Source text:
· · · ·

Time has not been kind to Murder Pattern. Its poetic language now seems stilted and overdecorated. Its theatrical devices of drum-beats and choric voices must have looked at the time like a vision of the drama of the future; and nothing dates so fast as visions of the future. But there is a more fundamental problem. Voaden himself called, quite explicitly, for the creation of a national drama inspired by the paintings of the Group of Seven 6 - inspired, in other words, by paintings in which there are no human figures. Yet the fundamental medium of drama is the human being; without the actor, there is no theatre. There are ways of evoking nature as part of the human drama, as Shakespeare and Ibsen did, in their different ways. But Voaden wanted to bring nature onto the stage in its own right, to make it the subject of a play as much as it can be the subject of a painting or a poem. There may be a way of doing that; but Voaden has not found it. Neither, to my knowledge, has anyone else. Denison and Voaden both wrote in a culture in which the national imagination was dominated by landscape. Denison shows the helplessness of man, with the landscape in the background, bleak and ugly, as one of the causes of that helplessness; but he gives us primarily a human drama of futility. Marsh Hay now creaks in places, but it still works well enough to merit revival. Murder Pattern tries to depict the landscape directly and poetically; it is now a curiosity, a theatrical museum piece. To put it a bit unkindly, while Denison wrote about failure Voaden achieved it. The common factor is the frustration of being a playwright in a primarily rural culture.

That theme is not explicit in the plays I have been examining, and has to be teased out of them by implication, as I have been doing here. But in the early plays of Robertson Davies the theme is very close to the surface, and it does not take much critical ingenuity to uncover it. Davies' own early career is relevant here. Born in Ontario, he went to Oxford; he acted with the Old Vic; he returned to Canada in the early 1940s to edit The Peterborough Examiner. Through his early work runs the theme of cultural deprivation: Canada is a barren land for artists and for lovers of art; for imaginative nourishment they look wistfully to the old world and even (in moments of desperation) to the United States. The theme finds typical expression in the early one-act play, Hope Deferred, in which Frontenac, as Governor of Quebec, tries to organize a performance of Tartuffe and is blocked by the Church. He concludes bitterly, 'There is no tyranny like that of organized virtue,' (p 76) 7 and sees behind this one failure a whole society with its priorities desperately wrong: 'if trade and piety thrive, art can go to the devil: what a corrupt philosophy, what stupidity for a new country' (p 76).

· · · ·

Dataset section:
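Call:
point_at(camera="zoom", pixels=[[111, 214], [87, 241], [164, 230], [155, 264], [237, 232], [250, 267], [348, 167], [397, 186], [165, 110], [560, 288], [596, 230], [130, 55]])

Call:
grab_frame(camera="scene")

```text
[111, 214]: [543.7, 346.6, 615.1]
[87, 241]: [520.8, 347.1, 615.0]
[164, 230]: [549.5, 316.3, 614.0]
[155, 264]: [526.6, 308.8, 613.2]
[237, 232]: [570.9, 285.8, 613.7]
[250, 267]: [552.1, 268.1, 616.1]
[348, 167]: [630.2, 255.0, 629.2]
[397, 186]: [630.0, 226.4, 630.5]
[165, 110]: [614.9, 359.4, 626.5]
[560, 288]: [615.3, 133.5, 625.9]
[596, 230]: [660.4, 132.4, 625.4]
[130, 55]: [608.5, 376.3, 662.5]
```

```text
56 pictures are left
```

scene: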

· · · ·

The task: Take up the source text again after its last words.

Response:
Hope Deferred is a sad, angry play. A more farcical and more effective treatment of the same theme is found in Davies' Overlaid (1948) which is set in a farmhouse in rural Ontario. Here we find Pop, an old farmer, sitting in the kitchen dressed in a top hat and white working gloves, listening to the Metropolitan Opera broadcast from New York, applauding wildly, and emitting cries of 'Yippee!' and 'Hot Dog!' at appropriate moments. Meanwhile his daughter Ethel is trying to get on with the ironing, and deploring her father's loose conduct. The conflict of the play begins when Pop gets a windfall of $1200 from his insurance company: to Ethel's horror, he wants to spend it all on one glorious spree in New York:

I'd get some stylish clothes, and I'd go into one o' these restrunts, and I'd order vittles you never heard of - better'n the burn truck Ethel calls food - and I'd get a bottle o' wine - cost a dollar, maybe two - and drink it all, and then I'd mosey along to the Metropolitan Opera House and I'd buy me a seat right down beside the trap-drummer, and there I'd sit an' listen, and holler and hoot and raise hell whenever I liked the music, an' throw bookies to the gals, an' wink at the chorus, and when it was over I'd go to one o' these here nightclubs an' eat some more, an' drink whisky, and watch the gals that take off their clothes - every last dud, kinda slow an' devilish till they're bare-naked - an' maybe I'd give one of 'em fifty bucks for her brazeer - (p 98) 8

This produces, from Pop's hearers, cries of 'Jeepers!' and 'You carnal man!' But Pop is, in Davies' terms, a spiritual man - a representative of art, culture, and the imagination. A literary critic would say that he represents the Dionysiac impulse; but Pop himself puts it more eloquently: 'God likes music an' naked women an' I'm happy to follow his example' (p 99).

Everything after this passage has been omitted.